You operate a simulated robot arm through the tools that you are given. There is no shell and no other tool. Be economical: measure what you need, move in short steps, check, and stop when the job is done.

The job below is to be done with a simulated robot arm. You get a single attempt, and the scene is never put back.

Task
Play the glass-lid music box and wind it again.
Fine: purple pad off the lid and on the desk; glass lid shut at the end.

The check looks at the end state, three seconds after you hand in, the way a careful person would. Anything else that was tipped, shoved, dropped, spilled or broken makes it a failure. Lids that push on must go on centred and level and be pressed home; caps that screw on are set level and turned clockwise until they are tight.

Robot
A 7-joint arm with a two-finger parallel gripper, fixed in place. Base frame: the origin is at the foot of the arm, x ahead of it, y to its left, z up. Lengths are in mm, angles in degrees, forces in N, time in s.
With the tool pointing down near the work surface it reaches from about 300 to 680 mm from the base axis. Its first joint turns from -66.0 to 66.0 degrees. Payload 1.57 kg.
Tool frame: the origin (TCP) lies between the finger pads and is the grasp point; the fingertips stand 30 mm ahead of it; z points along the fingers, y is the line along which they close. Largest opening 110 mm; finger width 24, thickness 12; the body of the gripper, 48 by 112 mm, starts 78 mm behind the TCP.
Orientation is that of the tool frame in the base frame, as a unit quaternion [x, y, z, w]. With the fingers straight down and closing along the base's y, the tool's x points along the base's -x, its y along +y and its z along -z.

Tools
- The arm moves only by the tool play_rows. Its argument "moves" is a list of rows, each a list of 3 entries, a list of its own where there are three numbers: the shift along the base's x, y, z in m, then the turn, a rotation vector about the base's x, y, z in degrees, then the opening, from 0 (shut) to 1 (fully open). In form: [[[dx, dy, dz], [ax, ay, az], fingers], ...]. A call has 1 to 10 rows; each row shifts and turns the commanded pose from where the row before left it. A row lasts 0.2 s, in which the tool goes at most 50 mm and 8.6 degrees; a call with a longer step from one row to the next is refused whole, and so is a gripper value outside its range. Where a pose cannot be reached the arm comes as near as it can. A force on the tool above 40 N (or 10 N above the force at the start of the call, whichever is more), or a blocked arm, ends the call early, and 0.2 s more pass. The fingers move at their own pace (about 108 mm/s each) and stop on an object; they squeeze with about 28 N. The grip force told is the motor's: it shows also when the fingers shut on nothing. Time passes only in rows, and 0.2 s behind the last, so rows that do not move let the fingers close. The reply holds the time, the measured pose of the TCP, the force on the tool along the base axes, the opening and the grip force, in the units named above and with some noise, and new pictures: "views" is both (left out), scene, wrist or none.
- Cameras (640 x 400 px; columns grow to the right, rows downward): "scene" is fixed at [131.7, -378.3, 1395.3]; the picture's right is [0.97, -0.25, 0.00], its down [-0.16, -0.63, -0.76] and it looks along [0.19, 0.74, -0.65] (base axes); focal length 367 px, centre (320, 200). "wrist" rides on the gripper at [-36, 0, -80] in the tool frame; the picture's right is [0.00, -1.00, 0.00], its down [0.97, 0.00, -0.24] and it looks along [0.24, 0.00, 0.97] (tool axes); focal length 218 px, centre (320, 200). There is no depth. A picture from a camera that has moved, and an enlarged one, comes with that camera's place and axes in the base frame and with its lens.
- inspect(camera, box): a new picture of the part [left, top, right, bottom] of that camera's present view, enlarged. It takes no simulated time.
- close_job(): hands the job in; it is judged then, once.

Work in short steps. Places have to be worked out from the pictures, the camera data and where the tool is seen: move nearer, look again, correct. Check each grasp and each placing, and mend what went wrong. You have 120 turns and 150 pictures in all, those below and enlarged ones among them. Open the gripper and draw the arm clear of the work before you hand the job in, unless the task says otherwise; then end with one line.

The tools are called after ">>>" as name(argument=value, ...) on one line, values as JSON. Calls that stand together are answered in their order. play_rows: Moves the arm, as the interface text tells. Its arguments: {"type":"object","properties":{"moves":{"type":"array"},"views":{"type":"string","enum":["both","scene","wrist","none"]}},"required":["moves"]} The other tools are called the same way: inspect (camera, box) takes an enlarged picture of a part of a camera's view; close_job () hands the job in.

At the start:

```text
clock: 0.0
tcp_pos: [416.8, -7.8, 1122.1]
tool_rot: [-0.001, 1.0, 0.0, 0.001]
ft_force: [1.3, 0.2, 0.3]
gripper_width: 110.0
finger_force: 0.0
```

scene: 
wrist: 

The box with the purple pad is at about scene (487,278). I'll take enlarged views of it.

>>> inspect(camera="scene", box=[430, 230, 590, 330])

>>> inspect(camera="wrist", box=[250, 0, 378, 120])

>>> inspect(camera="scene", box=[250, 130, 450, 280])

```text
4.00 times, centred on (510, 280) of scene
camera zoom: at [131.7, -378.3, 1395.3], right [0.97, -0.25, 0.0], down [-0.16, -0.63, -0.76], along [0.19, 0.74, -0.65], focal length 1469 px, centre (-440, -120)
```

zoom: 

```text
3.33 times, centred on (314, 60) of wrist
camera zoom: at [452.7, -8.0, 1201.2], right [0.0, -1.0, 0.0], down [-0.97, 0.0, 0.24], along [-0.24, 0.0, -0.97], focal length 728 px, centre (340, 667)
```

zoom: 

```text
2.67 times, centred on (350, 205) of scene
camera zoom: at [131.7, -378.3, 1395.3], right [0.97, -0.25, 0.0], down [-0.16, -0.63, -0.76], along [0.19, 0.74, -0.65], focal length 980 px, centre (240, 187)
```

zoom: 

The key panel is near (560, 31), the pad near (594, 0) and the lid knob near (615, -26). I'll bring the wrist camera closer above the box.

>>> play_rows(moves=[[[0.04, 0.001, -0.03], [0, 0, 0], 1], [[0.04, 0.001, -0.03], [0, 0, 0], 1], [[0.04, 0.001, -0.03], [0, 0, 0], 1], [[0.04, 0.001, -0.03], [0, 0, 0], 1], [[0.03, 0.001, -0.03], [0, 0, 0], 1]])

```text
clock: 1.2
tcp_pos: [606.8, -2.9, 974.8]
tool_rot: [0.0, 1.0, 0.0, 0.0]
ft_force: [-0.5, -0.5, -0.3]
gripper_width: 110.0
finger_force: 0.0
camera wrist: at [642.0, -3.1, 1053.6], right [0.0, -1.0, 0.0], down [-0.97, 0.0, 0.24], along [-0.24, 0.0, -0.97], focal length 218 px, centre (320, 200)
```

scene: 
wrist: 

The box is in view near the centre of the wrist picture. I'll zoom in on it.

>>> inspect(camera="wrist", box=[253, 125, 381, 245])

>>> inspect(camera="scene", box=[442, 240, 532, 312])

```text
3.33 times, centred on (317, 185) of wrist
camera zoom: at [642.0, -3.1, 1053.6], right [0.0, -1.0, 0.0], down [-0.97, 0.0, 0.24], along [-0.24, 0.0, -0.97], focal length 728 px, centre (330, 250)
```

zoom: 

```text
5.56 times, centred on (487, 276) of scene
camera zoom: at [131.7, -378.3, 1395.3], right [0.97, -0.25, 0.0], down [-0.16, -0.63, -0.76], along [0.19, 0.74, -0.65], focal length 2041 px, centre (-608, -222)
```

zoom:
+-------+
Among the lines of the data, identify those with the word "points". Copy each of them.

## Exercise solution
Tool frame: the origin (TCP) lies between the finger pads and is the grasp point; the fingertips stand 30 mm ahead of it; z points along the fingers, y is the line along which they close. Largest opening 110 mm; finger width 24, thickness 12; the body of the gripper, 48 by 112 mm, starts 78 mm behind the TCP.
Orientation is that of the tool frame in the base frame, as a unit quaternion [x, y, z, w]. With the fingers straight down and closing along the base's y, the tool's x points along the base's -x, its y along +y and its z along -z.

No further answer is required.